> _Given task 1_
I need one stretch of the excerpt verbatim, from "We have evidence" to "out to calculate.".
> _Given task 2_
Write what comes next in the excerpt.

> _Excerpt_
Michelle Koutnik of the University of Copenhagen’s Center for Ice and Climate prepares an Antarctic ice core for transport to the lab. NASA photo by Lora Koenig

A large team of Antarctic researchers has published instructions for locating the oldest available samples of the ancient atmosphere. If their thinking is correct, we ought to be able to retrieve air from Antarctica’s ice sheets that’s almost twice as old as what we have today.

Ancient ice is a crucially important source of information about global climates of the past. Although the ice itself is a valuable record of regional conditions, the real prize is the air bubbles preserved in it. Because the gases in the atmosphere are so well mixed by winds and weather, even a tiny sample is a faithful record of the whole world. Ice is the gold standard for researching ancient atmospheres. Today’s longest ice cores have given us a record that goes back about 800,000 years. The new paper, published this month in the open-access journal Climate of the Past, raises the possibility of ice as old as 1.5 million years and outlines how to locate it.

We have evidence of ancient climates from other sources: sediment layers on the seafloor preserve microscopic fossils, for instance. These can tell us something about ocean temperatures at different depths in the sea. Those sediment layers pile up essentially forever, too, much longer than ice lasts. But that evidence is always indirect.

Ice is best, but it is geologically perishable. Ice begins to flow as it reaches a thickness of a hundred meters or so. Even on a dead level, it spreads sideways, stretching its annual layers thinner and thinner. At greater thicknesses, ice sheets start to melt at the bottom because of geothermal heat from the Earth’s crust beneath. The oldest possible ice must lie in places with a delicate balance between accumulation and destruction, and that’s what the paper’s authors, led by Hubertus Fischer of the University of Bern, set out to calculate.

> _Provided information_
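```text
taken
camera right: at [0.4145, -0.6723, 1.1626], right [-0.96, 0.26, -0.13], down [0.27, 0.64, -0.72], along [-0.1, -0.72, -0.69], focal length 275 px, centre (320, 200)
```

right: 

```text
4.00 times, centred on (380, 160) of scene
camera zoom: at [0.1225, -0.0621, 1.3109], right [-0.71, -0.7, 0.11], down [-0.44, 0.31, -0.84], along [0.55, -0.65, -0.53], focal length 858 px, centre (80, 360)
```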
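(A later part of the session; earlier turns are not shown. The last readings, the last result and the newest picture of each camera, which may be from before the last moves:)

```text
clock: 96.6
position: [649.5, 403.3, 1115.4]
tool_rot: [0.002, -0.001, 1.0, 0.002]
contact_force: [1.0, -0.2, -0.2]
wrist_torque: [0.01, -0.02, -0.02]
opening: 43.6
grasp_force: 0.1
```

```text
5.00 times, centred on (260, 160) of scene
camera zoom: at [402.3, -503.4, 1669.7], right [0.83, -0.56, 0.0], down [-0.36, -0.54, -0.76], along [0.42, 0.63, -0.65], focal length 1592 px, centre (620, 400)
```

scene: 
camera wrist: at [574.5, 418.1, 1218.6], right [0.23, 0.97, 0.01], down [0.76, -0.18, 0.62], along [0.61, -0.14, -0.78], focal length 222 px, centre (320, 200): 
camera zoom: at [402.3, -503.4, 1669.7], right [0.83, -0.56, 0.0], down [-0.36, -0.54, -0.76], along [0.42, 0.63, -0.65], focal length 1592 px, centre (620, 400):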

> _Written response 1_
We have evidence of ancient climates from other sources: sediment layers on the seafloor preserve microscopic fossils, for instance. These can tell us something about ocean temperatures at different depths in the sea. Those sediment layers pile up essentially forever, too, much longer than ice lasts. But that evidence is always indirect.

Ice is best, but it is geologically perishable. Ice begins to flow as it reaches a thickness of a hundred meters or so. Even on a dead level, it spreads sideways, stretching its annual layers thinner and thinner. At greater thicknesses, ice sheets start to melt at the bottom because of geothermal heat from the Earth’s crust beneath. The oldest possible ice must lie in places with a delicate balance between accumulation and destruction, and that’s what the paper’s authors, led by Hubertus Fischer of the University of Bern, set out to calculate.

> _Written response 2_
Fischer’s team already knew that sites where Antarctic ice is piled on a high bedrock plateau are best for minimizing flow of all kinds. These are known as domes. The 800,000-year ice core was drilled on Antarctica’s Dome C. But the team showed that Dome C’s very thick ice makes the bottom melt faster than a dome with thinner ice would, limiting the age of its ice. A dome with thinner ice might actually have a longer record. To help their search for older ice the scientists used the latest “hugely improved data set” showing Antarctica’s ice thickness, made using high-powered radar, which easily penetrates ice. Subtracting the ice thickness from the ice surface yielded the best map yet of Antarctica’s hidden bedrock surface.

Antarctic ice thickness and surface topography

Antarctic ice thickness (left) and derived surface topography (right), from Figure 8 of Fischer et al. (2013)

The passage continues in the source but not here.